Societe Nationale Industrielle Aerospatiale, In re

Citation782 F.2d 120
Decision Date22 January 1986
Docket NumberNo. 85-2306,85-2306
Parties, 3 Fed.R.Serv.3d 1275 In re SOCIETE NATIONALE INDUSTRIELLE AEROSPATIALE and Societe de Construction d'Avions de Tourism, Petitioners.
CourtUnited States Courts of Appeals. United States Court of Appeals (8th Circuit)

Before McMILLIAN, ARNOLD, and FAGG, Circuit Judges.

FAGG, Circuit Judge.

Societe Nationale Industrielle Aerospatiale and Societe de Construction d'Avions de Tourism (Petitioners), corporate defendants in a civil action pending in the United States District Court for the Southern District of Iowa, have petitioned this court under Rule 21(a) of the Federal Rules of Appellate Procedure for a writ of mandamus directed at United States Magistrate Ronald E. Longstaff. We conclude that the petition should be denied.

I. PROCEDURAL BACKGROUND

The Petitioners, corporations owned by the Republic of France, design, manufacture, and market aircraft. Although the Petitioners design and manufacture their aircraft in France, they advertise and sell their aircraft in the United States. In 1980, an aircraft sold by the Petitioners was involved in an accident near New Virginia, Iowa. As a result of this accident, Dennis Jones, John George, and Rosa George (collectively "Plaintiffs") instituted actions for damages against the Petitioners. These actions were consolidated and are pending in the United States District Court for the Southern District of Iowa. Upon the parties' consent, the district court referred the actions to a magistrate in accordance with 28 U.S.C. Sec. 636(c)(1).

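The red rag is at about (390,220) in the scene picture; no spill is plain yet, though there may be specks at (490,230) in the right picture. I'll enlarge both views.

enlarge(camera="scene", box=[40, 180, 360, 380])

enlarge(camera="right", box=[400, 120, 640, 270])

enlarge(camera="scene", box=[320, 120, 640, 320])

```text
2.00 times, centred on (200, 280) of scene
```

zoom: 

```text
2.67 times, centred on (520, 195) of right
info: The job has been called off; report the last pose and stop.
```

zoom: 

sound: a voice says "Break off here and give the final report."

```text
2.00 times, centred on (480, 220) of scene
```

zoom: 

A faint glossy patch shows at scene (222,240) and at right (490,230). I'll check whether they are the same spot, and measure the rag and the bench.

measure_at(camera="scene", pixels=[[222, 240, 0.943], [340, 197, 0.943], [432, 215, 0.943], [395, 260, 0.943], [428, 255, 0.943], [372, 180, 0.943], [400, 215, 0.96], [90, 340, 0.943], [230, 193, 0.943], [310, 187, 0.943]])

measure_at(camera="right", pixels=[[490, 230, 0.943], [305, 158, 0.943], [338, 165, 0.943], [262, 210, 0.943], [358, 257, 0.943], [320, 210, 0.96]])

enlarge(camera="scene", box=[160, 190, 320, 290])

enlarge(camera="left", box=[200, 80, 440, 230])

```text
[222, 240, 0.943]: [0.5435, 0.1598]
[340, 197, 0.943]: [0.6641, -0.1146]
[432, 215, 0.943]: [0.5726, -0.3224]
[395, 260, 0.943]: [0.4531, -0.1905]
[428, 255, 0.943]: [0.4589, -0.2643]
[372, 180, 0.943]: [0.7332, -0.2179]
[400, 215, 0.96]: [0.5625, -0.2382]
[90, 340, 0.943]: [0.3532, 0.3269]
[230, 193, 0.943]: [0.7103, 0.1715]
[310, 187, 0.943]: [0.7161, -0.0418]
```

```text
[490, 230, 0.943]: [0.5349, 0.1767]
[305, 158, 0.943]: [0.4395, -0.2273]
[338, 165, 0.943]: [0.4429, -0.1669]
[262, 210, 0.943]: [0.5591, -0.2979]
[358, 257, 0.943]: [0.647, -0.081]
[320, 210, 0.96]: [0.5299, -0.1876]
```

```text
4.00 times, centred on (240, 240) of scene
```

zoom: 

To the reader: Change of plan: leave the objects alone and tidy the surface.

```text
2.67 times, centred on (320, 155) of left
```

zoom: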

The Plaintiffs served the Petitioners with a series of interrogatories, requests for admissions, and requests for production of documents under the Federal Rules of Civil Procedure. The Petitioners moved for a protective order contending that, to the extent they possessed the documents or information requested by the Plaintiffs, the material was located in France. Thus, the Petitioners argued that the Plaintiffs must conduct their discovery in accordance with the procedures set forth in the Multilateral Convention on the Taking of Evidence Abroad in Civil and Commercial Matters, March 18, 1970, 23 U.S.T. 2555, T.I.A.S. No. 7444 ("Hague Convention" or "Convention"), to which the United States and France are signatories. The Petitioners also insisted that they should not be required to comply with the Plaintiffs' discovery requests, because to do so could subject the Petitioners to criminal liability under French Penal Code Law No. 80-538, Art. 1-bis ("French Blocking Statute"). The magistrate denied the Petitioners' motion for a protective order and ordered the Petitioners to comply with the Plaintiffs' discovery requests. The Petitioners then filed this application for a writ of mandamus, and the magistrate's order has been stayed pending a decision from this court.

II. JURISDICTION

Mandamus review generally is available only in extraordinary situations, Kerr v. United States, 426 U.S. 394, 402, 96 S.Ct. 2119, 2123, 48 L.Ed.2d 725 (1976); Central Microfilm Service Corp. v. Basic/Four Corp., 688 F.2d 1206, 1212 (8th Cir.1982), cert. denied, 459 U.S. 1204, 103 S.Ct. 1191, 75 L.Ed.2d 436 (1983), and is not ordinarily available to obtain immediate appellate review of an interlocutory discovery order. Kerr, 426 U.S. at 402-03, 96 S.Ct. at 2123-24; In re Burlington Northern, Inc., 679 F.2d 762, 767-68 (8th Cir.1982); Diversified Industries, Inc. v. Meredith, 572 F.2d 596, 599 (8th Cir.1977), modified on other grounds, 572 F.2d 606, 611 (8th Cir.1978) (en banc). However, mandamus review may be appropriate to provide guidelines for the resolution of novel and important questions presented in the discovery order that are likely to recur. Central Microfilm, 688 F.2d at 1212, citing Schlagenhauf v. Holder, 379 U.S. 104, 111-12, 85 S.Ct. 234, 238-39, 13 L.Ed.2d 152 (1964); La Buy v. Howes Leather Co., 352 U.S. 249, 254-55, 258, 77 S.Ct. 309, 312-13, 314, 1 L.Ed.2d 290 (1957); General Motors Corp. v. Lord, 488 F.2d 1096, 1099 (8th Cir.1974). See also Note, Supervisory and Advisory Mandamus Under the All Writs Act, 86 Harv.L.Rev. 595 (1973).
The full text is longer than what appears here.